* _Data extract_:
Start

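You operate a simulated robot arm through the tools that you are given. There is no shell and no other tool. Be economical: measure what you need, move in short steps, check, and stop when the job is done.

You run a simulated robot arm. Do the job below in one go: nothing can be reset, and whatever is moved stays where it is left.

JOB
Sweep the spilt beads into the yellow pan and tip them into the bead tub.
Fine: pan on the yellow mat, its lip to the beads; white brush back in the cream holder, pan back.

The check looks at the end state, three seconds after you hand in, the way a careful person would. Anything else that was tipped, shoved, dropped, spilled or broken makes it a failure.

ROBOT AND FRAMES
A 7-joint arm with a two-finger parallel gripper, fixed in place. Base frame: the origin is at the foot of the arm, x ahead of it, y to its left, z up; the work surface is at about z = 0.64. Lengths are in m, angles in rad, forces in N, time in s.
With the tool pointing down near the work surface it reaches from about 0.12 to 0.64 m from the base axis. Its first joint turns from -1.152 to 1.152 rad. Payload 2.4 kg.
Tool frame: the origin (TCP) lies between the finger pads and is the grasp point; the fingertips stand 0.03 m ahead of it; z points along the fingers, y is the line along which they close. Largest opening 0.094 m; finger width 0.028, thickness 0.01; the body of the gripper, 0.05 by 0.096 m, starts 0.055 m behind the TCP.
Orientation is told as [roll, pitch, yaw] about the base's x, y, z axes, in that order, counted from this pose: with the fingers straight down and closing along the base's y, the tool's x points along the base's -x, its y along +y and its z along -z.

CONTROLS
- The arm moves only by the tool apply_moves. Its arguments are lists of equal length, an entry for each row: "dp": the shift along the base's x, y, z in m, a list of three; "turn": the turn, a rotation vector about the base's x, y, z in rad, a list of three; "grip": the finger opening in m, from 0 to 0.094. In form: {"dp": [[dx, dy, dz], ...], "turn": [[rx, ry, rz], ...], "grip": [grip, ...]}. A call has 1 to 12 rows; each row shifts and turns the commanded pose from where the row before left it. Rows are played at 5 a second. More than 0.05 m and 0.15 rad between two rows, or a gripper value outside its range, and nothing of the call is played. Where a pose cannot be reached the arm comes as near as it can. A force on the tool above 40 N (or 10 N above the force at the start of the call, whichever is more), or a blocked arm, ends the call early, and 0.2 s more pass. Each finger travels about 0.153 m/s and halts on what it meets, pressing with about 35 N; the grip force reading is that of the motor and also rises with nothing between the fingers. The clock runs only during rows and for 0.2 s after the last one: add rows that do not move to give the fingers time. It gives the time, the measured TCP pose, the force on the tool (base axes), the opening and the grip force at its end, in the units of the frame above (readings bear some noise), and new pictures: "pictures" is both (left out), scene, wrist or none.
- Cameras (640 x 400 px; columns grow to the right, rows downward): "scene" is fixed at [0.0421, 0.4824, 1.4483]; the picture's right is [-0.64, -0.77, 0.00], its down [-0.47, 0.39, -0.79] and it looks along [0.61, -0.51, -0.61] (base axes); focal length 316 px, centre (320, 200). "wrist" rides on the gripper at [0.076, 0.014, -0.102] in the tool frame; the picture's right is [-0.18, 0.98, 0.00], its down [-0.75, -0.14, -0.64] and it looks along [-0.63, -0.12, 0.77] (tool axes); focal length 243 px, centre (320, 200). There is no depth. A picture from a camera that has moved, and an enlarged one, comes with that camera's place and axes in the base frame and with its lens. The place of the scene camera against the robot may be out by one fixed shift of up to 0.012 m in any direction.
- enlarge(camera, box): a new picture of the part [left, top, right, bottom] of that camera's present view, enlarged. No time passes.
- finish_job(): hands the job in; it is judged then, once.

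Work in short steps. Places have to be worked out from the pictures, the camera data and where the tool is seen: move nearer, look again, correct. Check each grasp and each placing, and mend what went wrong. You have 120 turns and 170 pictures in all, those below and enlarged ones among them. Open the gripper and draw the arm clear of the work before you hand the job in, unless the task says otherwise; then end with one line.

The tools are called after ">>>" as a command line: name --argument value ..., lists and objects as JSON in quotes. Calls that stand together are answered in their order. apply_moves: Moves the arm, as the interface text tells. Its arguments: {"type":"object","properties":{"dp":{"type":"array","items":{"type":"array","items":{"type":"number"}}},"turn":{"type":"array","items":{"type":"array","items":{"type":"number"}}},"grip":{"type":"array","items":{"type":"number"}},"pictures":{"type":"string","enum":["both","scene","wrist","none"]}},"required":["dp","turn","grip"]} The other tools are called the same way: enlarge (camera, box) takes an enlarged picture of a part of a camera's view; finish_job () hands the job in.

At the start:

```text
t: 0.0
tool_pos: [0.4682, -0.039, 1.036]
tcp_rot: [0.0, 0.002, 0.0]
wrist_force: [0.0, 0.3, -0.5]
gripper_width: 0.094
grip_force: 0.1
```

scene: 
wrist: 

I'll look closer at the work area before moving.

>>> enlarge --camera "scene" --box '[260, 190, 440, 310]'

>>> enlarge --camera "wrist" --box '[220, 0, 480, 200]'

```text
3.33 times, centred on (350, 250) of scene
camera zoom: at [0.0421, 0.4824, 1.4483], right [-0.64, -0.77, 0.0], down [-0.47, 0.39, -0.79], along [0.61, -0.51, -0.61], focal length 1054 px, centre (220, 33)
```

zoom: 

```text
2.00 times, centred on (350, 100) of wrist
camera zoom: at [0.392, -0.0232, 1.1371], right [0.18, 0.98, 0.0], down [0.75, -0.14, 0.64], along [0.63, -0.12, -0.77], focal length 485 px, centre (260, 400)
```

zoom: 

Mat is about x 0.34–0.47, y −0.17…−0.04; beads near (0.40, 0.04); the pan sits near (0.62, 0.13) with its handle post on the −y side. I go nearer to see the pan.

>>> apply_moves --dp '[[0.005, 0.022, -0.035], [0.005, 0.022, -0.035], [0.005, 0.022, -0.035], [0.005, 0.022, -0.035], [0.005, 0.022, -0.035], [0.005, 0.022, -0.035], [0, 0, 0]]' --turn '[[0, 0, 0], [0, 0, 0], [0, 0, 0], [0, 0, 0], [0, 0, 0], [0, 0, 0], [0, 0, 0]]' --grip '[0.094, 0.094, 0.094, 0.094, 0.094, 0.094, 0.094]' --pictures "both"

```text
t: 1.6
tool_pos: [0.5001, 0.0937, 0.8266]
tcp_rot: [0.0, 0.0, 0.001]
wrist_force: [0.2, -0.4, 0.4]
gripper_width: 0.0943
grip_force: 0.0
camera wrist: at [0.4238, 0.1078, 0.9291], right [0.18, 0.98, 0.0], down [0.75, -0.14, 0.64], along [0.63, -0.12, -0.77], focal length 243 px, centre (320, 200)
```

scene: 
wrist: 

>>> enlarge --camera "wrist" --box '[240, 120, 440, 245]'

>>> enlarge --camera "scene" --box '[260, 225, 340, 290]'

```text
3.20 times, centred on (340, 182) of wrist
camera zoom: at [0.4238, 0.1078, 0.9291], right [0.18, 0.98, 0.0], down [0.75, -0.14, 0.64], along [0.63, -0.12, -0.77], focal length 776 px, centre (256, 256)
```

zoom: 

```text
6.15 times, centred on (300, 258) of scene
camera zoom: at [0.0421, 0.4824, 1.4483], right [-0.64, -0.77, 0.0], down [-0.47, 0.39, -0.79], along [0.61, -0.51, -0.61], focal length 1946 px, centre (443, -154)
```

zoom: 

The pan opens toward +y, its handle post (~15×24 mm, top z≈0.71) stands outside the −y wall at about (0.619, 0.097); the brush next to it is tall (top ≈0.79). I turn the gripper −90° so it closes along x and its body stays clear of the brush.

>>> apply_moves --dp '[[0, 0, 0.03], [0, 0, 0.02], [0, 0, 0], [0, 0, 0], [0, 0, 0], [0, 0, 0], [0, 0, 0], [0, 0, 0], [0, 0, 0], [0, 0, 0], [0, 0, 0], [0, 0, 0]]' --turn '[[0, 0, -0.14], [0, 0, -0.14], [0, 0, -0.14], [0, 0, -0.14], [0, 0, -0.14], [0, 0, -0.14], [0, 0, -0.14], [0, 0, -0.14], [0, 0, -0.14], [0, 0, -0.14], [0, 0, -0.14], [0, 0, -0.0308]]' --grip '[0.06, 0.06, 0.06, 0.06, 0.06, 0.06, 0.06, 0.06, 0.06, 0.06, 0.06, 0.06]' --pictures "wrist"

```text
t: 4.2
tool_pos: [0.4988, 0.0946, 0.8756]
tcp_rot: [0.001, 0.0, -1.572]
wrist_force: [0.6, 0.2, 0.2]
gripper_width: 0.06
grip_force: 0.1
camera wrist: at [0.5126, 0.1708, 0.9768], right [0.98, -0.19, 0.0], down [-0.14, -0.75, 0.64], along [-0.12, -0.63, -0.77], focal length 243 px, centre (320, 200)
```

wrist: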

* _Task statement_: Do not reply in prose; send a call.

End

* _Task statement_: Copy every line of the listing that includes the string "part".

* _Completed exercise_:
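- enlarge(camera, box): a new picture of the part [left, top, right, bottom] of that camera's present view, enlarged. No time passes.
The tools are called after ">>>" as a command line: name --argument value ..., lists and objects as JSON in quotes. Calls that stand together are answered in their order. apply_moves: Moves the arm, as the interface text tells. Its arguments: {"type":"object","properties":{"dp":{"type":"array","items":{"type":"array","items":{"type":"number"}}},"turn":{"type":"array","items":{"type":"array","items":{"type":"number"}}},"grip":{"type":"array","items":{"type":"number"}},"pictures":{"type":"string","enum":["both","scene","wrist","none"]}},"required":["dp","turn","grip"]} The other tools are called the same way: enlarge (camera, box) takes an enlarged picture of a part of a camera's view; finish_job () hands the job in.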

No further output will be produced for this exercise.